─── AVAILABLE DATA

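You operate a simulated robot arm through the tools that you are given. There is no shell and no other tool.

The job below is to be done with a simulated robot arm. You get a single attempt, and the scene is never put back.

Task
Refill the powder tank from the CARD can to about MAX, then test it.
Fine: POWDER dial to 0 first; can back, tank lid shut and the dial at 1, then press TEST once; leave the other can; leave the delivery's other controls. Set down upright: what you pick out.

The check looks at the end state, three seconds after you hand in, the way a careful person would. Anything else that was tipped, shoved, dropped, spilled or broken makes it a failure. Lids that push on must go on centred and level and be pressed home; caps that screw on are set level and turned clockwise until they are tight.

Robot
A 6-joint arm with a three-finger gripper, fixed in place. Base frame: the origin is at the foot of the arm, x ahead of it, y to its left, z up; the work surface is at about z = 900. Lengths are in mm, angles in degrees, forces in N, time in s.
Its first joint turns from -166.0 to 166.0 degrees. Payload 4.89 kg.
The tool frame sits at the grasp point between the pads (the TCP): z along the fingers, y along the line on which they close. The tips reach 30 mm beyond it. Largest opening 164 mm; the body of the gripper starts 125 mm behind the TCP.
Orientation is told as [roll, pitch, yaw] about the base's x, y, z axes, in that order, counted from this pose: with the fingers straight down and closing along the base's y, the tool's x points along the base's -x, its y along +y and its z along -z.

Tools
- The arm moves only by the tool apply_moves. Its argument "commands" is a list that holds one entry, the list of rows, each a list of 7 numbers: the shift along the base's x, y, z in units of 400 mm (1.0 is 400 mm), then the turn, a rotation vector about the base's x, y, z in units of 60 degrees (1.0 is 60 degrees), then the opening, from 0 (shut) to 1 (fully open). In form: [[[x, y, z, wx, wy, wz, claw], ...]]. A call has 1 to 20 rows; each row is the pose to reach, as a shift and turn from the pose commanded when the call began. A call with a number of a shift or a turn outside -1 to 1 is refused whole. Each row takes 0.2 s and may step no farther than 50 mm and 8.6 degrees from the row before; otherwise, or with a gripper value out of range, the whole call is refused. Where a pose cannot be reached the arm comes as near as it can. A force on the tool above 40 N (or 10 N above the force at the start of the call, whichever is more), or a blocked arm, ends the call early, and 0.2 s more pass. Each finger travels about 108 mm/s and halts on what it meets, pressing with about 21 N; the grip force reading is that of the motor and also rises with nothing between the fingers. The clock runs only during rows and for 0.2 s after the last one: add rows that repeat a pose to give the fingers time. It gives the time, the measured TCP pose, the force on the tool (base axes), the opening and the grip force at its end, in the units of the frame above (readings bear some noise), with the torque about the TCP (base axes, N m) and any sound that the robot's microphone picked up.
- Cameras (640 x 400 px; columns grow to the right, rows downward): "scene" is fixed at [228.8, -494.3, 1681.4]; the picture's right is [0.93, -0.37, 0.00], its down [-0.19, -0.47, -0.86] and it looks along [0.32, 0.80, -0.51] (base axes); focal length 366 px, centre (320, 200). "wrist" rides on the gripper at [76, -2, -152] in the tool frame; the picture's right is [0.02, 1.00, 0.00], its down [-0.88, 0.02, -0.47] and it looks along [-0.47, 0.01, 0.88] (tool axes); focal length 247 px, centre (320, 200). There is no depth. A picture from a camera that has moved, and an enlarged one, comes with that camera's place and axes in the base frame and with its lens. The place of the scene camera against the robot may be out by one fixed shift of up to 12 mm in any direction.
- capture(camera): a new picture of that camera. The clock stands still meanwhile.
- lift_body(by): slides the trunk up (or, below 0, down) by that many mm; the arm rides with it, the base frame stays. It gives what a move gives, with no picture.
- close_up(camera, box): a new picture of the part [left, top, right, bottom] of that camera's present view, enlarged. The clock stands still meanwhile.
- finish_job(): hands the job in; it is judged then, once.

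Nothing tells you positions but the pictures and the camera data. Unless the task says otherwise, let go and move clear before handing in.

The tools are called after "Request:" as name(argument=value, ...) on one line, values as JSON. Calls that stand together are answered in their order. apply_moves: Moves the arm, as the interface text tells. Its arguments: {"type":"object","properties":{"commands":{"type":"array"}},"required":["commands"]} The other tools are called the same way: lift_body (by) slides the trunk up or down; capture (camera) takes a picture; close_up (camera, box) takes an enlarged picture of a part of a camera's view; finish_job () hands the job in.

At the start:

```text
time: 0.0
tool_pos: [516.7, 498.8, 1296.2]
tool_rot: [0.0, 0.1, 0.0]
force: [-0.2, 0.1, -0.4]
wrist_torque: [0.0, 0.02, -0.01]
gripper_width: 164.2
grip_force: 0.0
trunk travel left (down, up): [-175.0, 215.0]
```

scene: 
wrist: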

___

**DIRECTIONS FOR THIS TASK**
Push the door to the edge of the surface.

──────
─── ARTICLE

We performed HHT analysis for these four selected light curves. The HHT is a method for analyzing nonlinear and nonstationary signals. The method consists of two major steps (Huang & Wu 2008): (1) using empirical mode decomposition (EMD) to adaptively decompose a time series into intrinsic mode functions (IMFs). (2) Obtaining the instantaneous frequency and amplitude of the IMFs through the Hilbert transform. EMD is a method for decomposing any time series into several IMFs. This process was developed by Huang et al. (1998) and then further improved by Huang et al. (2009). IMFs are time series that are suitable for the Hilbert transform to resolve the instantaneous frequency and amplitude of nonstationary periodic oscillations, such as QPOs.

In this work, we applied the fast-complementary ensemble empirical mode decomposition (CEEMD) method with post-processing (Huang et al. 2009; Yeh et al. 2010; Wang et al. 2014), a modified version of EMD. EMD is a sifting process for separating oscillation modes from original data by subtracting the local means in the data (Huang et al. 1998). These decomposed components are IMFs that satisfy the following conditions: (1) the number of extrema and the number of zero crossings must either be equal or differ by at most one, and (2) at any point, the mean value of the envelope defined by the local maxima and the envelope defined by the local minima is zero (Huang et al. 1998). However, IMFs extracted by EMD may suffer from the mode mixing problem, in which a modulation with the same timescale is distributed across different IMFs (Yeh et al. 2010). CEEMD can overcome this mode mixing problem by (1) adding white noise to original data, (2) decomposing the noisy data into IMFs by EMD, (3) repeating steps (1) and (2) several times with different white noise each time, (4) averaging these IMFs. Because CEEMD involves numerous summations of IMFs, it indicates that the CEEMD components of data may not be IMFs. In order to guarantee that the final result satisfied the IMF criteria, the post-processing EMD (Huang et al. 2009) was applied to the decomposed components.

──────

**DIRECTIONS FOR THIS TASK**
Locate "We performed HHT" and "such as QPOs." in the article, and write out these words with everything between them.

**THE RESULT**
We performed HHT analysis for these four selected light curves. The HHT is a method for analyzing nonlinear and nonstationary signals. The method consists of two major steps (Huang & Wu 2008): (1) using empirical mode decomposition (EMD) to adaptively decompose a time series into intrinsic mode functions (IMFs). (2) Obtaining the instantaneous frequency and amplitude of the IMFs through the Hilbert transform. EMD is a method for decomposing any time series into several IMFs. This process was developed by Huang et al. (1998) and then further improved by Huang et al. (2009). IMFs are time series that are suitable for the Hilbert transform to resolve the instantaneous frequency and amplitude of nonstationary periodic oscillations, such as QPOs.